They got their name from a “cap” which is a small disc of shock-sensitive explosive compounds roughly 0.055 to 0.063 inches in diameter that provide the noise and smoke. The noise and smoke actually mimicked the Maynard tape primer and percussion caps used in real firearms of the mid to late 1800s but they are smaller and made from cheap plastic or paper.
Some caps are arranged in plastic rings of eight or twelve. There are also single caps, roll caps (of 50 to 500), disk caps, and cap strips all of which are actually extremely small versions of percussion fireworks. The formula of the explosive has changed, but originally the powder charge was a simple mixture of potassium perchlorate, sulfur, and antimony sulfide sandwiched between two paper layers which hold in the gases long enough to give a sound report when the cap was struck.
The cap gun’s golden age was roughly a 20-year period following World War II when television became popular and the movie and television heroes were cowboys. Many cap guns were named after or endorsed by Roy Rogers, Gene Autry, Hopalong Cassidy, The Lone Ranger, Tonto, Dale Evans, Marshal Matt Dillon and others. Cap guns were also named with western-sounding names, like Stallion 45, Pony, Mustang, Cowboy, Texan etc. When the Western television shows (aka cowboy shows) began to fade, cap guns continued to be produced in military and secret agent models.
Their popularity seriously waned after the assassination of President Kennedy and eventually all of the famous cap gun manufacturers either sold out to other toy companies or started manufacturing other types of toys.
Cap guns were offered in three types: the semi-automatic, the revolver (which actually had a revolving cylinder carrying a disk of caps), and the mock-revolver which looked like a regular revolver, but swung open to load a roll of caps.
Mattel produced an automatic firing cap gun styled after the Thompson submachine gun. Pulling back on a slide prepared the gun for firing and when the trigger was pulled the gun fired a series of up to ten caps. from a sprocket-fed roll. It was made initially for a Dick Tracy line of toys, then camouflaged for a Green Beret Guerilla Fighter line of weapons, then restyled again as a tie-in with the Planet of the Apes franchise.
These days caps are plastic and contain gunpowder and a zinc alloy that creates a smaller (puny, actually) explosion than those of the 1950s. I remember how we would place an entire roll of caps on the sidewalk and smack them with a hammer...the resulting explosion left our ears ringing.
Ring cap guns are usually modeled after revolver pistols, with the cap ring placed in the cylinder section of the toy gun. Like a real revolver, when the trigger is pulled, the cylinder rotates a new cap into place, the hammer is drawn back, and then released the shock causes the cap to explode producing noise and smoke.
Beginning in 1988, cap guns and other toy guns in the United States must be manufactured with a bright orange, red, or yellow tip placed over the muzzle or the entire gun has to be made in these or other bright colors.
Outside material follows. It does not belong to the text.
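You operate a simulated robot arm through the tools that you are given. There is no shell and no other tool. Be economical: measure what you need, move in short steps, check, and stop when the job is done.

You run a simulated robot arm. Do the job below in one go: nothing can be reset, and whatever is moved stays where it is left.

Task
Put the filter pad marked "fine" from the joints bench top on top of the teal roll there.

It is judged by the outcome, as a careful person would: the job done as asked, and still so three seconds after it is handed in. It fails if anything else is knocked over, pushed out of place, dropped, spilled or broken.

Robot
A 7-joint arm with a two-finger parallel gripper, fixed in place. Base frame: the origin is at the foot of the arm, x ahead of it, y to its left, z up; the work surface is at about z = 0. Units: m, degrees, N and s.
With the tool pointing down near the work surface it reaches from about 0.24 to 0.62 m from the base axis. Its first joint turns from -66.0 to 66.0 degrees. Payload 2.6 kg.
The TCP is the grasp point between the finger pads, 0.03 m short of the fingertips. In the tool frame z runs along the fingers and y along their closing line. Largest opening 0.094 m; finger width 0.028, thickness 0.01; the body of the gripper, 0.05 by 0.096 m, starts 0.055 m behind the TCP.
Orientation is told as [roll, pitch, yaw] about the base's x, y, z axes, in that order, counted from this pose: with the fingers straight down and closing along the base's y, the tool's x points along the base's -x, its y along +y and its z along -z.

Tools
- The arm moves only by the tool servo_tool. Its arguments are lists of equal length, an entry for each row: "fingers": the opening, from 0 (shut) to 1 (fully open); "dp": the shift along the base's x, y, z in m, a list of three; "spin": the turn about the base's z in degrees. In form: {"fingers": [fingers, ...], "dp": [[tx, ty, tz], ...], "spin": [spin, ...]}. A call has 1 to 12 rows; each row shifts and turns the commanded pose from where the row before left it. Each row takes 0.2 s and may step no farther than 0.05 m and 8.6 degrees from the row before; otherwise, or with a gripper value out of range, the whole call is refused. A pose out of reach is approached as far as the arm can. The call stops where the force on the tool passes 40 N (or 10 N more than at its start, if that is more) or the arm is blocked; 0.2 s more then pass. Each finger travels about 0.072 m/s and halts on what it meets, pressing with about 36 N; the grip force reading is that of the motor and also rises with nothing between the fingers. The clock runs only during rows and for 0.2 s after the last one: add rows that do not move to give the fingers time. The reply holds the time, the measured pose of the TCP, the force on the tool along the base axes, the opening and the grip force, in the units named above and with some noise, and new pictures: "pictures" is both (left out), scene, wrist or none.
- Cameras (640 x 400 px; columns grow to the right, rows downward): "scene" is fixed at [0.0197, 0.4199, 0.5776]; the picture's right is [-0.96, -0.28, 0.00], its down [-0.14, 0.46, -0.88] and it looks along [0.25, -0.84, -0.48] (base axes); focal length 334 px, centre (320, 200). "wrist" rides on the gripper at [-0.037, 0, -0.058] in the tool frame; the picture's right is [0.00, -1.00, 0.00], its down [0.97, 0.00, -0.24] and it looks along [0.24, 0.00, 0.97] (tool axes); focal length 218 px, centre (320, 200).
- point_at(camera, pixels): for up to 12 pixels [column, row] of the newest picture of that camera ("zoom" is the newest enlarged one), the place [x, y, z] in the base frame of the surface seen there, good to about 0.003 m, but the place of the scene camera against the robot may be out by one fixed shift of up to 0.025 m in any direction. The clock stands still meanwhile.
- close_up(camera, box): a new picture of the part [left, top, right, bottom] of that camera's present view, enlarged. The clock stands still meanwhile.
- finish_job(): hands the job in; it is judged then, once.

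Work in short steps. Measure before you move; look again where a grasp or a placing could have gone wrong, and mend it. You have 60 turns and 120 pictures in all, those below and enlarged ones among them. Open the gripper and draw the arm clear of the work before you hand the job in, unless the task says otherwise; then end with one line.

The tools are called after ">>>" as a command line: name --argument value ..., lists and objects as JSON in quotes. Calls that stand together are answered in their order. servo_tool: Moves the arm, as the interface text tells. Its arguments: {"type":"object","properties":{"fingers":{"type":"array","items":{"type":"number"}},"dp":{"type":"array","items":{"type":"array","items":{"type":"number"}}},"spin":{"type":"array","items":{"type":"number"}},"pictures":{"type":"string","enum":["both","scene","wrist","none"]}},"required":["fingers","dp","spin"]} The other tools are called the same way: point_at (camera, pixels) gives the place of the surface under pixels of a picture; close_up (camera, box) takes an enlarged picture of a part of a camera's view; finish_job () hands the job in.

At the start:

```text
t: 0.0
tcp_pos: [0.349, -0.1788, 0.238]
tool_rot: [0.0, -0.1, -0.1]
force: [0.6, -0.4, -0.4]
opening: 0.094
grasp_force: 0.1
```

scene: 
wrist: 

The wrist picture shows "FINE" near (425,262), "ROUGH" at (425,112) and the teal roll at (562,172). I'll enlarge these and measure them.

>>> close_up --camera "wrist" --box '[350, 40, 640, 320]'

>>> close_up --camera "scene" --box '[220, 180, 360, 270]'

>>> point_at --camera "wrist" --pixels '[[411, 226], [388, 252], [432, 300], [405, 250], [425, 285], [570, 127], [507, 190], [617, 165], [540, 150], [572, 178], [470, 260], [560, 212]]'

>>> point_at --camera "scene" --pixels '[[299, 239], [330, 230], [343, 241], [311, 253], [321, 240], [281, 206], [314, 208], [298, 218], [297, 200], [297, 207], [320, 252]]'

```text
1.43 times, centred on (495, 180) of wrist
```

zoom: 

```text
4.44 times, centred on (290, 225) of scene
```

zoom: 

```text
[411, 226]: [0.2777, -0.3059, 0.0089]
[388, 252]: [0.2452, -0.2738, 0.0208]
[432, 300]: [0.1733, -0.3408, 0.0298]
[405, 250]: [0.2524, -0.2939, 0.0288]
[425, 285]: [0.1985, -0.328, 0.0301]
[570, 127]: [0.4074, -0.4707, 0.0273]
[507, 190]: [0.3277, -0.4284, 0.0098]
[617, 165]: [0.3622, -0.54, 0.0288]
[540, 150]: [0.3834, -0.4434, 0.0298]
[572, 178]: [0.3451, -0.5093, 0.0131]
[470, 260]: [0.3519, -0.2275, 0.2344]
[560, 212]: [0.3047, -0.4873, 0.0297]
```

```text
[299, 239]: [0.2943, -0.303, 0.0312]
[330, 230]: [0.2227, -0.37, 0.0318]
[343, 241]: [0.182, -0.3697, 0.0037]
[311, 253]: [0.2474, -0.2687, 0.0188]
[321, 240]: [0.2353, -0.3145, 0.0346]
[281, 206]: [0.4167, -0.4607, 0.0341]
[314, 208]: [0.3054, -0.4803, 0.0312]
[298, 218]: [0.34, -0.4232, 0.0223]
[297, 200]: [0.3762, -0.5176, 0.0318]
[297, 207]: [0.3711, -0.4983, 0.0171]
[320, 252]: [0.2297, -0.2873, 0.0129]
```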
Laws requiring these markings were made because of incidents where children were killed by police officers who mistook cap guns for real guns. Even so, wave one around in front of a policeman and you are likely to be shot and killed.
Legally if a toy gun is used in a robbery, most courts would consider it to be armed robbery, assuming that the victim reasonably believed that the weapon was real. Additionally, if a toy gun is used o strike a victim, the toy gun then actually becomes a weapon by legal definition. Thus, robbery with a fake weapon is often treated exactly the same as a case involving a real weapon.